**Text**:
▼▼▼

The ancient Romans, sensible people when not conquering Gaul or dying their hair with leeches rotting in vinegar, believed the future could be read in the entrails of chickens. Livers, specifically. If the markings were favourable, you advanced. If not, you delayed. The crucial point is this: no one mistook divination for certainty. The ritual was about judgement, not prediction.
Roman divination was not fortune-telling in the modern sense. The haruspex examined the liver of a sacrificed chicken because it was believed to reflect cosmic order - not because it dictated outcomes. An unfavourable sign did not forbid action; it advised delay, caution, or reconsideration. The decision still belonged to human judgement.
The ancient Greeks, for their part, were equally pragmatic. They consulted oracles not because they were fools, but because the world was complex, power was fragile, and certainty was a dangerous illusion. Delphi did not hand out business plans. It offered ambiguity, warning, and perspective. Multiple futures. Choose carefully.
Publishing enters 2026 in much the same spirit, though without the incense.
The publishing industry’s recent spate of predictions - earnest, optimistic, carefully hedged - reads less like forecasting and more like augury: leaders gazing into the smoke and describing what they hope to see. AI will clarify. Audio will grow. Reading will revive. Children will return. Design will save us. The gods, apparently, are bullish.
But as any Roman haruspex would tell you: the liver must be read whole.
The omens on the table
If we lay out the signs collectively, a pattern emerges - not of collapse, but of strain.
There is unanimity about the problems:
declining reading for pleasure, especially among children;
the doom scrolling grinding concentration into dust;
AI racing ahead of governance;
cultural polarisation and mistrust of information;
margin pressure across retail and libraries.
And there is near-unanimity about the remedies:
meet readers where they are;
go “all in” on the National Year of Reading;
lean into formats (audio, graphic novels, collectable books);
defend human creativity while using machine efficiency;
build communities, not just lists.
None of this is wrong. But nor is it particularly prophetic.
What it reveals instead is an industry that senses - correctly - that the old instruments no longer work, but has not yet agreed on what replaces them.
The oracle speaks in contradictions
The Delphic oracle was famous for ambiguity because ambiguity forces responsibility back onto the listener.

▲▲▲

**Stated exercise 1**: Beginning with the line that contains "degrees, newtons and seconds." and ending with the line that contains "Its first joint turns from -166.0", reproduce each line exactly; include both and add nothing. Use JSON: a list with one string for each line that is not empty.

**Extracted information**:
▼▼▼

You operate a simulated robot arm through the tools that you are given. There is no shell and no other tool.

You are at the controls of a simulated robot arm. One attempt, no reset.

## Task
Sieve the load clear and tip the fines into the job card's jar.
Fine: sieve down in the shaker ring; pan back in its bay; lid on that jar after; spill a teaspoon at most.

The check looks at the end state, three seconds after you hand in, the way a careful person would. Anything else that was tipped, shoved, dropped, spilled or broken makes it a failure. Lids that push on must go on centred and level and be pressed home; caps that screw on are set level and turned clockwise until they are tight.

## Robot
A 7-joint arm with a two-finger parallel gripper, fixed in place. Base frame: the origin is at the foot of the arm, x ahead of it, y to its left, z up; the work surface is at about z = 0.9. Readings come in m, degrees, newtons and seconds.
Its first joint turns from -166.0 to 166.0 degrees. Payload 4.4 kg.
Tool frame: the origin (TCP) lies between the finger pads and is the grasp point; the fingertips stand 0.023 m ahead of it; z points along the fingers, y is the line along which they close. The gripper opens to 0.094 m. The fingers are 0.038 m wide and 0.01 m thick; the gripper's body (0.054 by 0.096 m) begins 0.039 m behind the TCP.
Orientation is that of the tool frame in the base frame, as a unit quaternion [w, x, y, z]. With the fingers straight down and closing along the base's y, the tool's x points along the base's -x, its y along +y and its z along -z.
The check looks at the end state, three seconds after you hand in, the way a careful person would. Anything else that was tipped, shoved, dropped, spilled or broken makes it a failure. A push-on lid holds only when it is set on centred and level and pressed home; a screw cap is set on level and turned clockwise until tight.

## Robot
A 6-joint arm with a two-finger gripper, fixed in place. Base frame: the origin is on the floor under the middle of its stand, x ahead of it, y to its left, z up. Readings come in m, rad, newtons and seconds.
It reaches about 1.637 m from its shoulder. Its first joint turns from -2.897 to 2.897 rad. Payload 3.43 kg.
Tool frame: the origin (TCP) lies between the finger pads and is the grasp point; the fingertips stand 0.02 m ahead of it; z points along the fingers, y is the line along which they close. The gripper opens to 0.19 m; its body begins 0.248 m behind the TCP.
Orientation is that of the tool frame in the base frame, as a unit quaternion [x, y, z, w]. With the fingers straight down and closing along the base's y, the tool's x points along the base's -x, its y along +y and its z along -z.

▲▲▲
▼▼▼

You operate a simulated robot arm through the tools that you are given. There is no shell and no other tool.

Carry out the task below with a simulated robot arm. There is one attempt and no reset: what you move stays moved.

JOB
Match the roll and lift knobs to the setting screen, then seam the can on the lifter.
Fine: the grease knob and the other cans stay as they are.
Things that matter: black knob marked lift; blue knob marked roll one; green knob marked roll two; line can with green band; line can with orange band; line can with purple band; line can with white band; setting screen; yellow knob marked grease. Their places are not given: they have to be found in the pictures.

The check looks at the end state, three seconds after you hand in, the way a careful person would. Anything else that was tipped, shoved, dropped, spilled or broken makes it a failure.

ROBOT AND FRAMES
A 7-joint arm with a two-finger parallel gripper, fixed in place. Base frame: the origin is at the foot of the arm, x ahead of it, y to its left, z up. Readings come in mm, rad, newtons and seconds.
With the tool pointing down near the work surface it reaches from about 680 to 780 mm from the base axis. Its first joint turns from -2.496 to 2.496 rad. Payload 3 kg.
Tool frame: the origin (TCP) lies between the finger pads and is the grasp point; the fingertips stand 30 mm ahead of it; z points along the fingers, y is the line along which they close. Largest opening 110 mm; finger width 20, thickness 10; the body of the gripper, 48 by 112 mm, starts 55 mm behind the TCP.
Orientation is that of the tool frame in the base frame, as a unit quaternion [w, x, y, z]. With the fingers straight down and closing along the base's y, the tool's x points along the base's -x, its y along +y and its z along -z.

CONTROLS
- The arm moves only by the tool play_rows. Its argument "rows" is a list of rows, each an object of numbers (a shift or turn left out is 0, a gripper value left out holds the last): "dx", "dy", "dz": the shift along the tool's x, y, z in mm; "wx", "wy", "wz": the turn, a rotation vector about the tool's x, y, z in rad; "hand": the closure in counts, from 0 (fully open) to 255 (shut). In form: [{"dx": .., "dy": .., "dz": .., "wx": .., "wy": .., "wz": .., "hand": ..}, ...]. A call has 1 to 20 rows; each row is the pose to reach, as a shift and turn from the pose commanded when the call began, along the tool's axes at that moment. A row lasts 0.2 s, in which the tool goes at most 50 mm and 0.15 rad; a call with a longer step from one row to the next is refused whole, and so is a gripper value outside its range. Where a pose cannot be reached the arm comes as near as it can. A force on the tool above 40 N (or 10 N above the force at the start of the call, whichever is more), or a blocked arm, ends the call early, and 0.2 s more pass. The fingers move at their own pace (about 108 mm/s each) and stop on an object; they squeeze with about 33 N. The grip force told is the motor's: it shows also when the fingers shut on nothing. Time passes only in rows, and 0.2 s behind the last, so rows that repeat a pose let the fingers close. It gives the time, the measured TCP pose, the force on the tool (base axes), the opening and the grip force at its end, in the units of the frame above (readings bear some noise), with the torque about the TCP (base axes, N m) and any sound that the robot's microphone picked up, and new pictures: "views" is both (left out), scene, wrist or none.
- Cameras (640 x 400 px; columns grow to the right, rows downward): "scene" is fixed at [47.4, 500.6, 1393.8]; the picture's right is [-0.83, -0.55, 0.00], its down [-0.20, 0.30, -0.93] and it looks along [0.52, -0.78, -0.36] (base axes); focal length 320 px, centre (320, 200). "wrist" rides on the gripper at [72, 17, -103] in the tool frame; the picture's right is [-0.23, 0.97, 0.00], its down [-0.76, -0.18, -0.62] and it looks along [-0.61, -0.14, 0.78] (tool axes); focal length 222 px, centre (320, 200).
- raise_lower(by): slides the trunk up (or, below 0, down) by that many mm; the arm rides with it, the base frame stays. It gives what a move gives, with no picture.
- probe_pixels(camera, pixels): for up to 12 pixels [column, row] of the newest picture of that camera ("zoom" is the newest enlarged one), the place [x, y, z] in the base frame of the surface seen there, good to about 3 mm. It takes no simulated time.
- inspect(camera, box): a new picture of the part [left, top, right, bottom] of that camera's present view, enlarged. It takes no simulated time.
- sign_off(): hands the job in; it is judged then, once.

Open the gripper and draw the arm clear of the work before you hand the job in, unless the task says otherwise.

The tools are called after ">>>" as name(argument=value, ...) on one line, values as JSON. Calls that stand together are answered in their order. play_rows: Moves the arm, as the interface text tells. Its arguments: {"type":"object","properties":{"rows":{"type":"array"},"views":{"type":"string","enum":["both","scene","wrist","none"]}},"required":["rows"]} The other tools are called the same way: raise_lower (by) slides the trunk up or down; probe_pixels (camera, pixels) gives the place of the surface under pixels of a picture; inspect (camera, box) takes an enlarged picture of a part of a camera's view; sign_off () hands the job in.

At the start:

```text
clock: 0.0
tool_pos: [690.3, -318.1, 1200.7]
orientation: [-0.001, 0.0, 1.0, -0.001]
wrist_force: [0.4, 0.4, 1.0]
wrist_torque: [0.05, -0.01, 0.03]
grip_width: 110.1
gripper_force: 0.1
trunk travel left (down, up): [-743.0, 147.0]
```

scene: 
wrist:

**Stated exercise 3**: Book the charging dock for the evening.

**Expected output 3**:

▲▲▲

**Stated exercise 2**: Add the next paragraphs of the text.

**Expected output 1**:
[
  "A 7-joint arm with a two-finger parallel gripper, fixed in place. Base frame: the origin is at the foot of the arm, x ahead of it, y to its left, z up; the work surface is at about z = 0.9. Readings come in m, degrees, newtons and seconds.",
  "Its first joint turns from -166.0 to 166.0 degrees. Payload 4.4 kg."
]

**Expected output 2**:
So too with publishing in 2026.
We are told:
AI is both existential threat and productivity miracle.
Reading is declining, yet bookshops are thriving as cultural spaces.
Discovery is broken, yet bestsellers are more concentrated than ever.
Authority is mistrusted, yet publishers are asked to be guardians of truth.
Inclusivity is a core value, yet access to publishing remains stubbornly stratified by class and geography.
These are not hypocrisies. They are tensions. And tensions, historically, are where systems either adapt or harden.
The danger is not that publishing is wrong about the future.The danger is that it keeps mistaking hope for strategy.
HR language, priestly language
One striking feature of the publishings current rhetoric is its adoption of moral and pastoral language.
Wellbeing, Care, Community, Values, Trust, Safety.
These are noble concerns. But, as with religion, language without structure becomes ritual.
Publishing increasingly sounds like an institution that wants the authority of priesthood without the discipline of canon law. It speaks of care while relying on discretion. It invokes values while avoiding codified process. It makes judgments - sometimes necessary ones - without architecture robust enough to sustain trust.
The Romans, at least, wrote things down.
This matters because trust, once lost, does not return through declarations. It returns through procedure. Through fairness that survives discomfort. Through systems that work even when reputations are at stake.
If 2026 teaches publishing anything, it should be this:values without process curdle into theatre.
The National Year of Reading: miracle or mirror?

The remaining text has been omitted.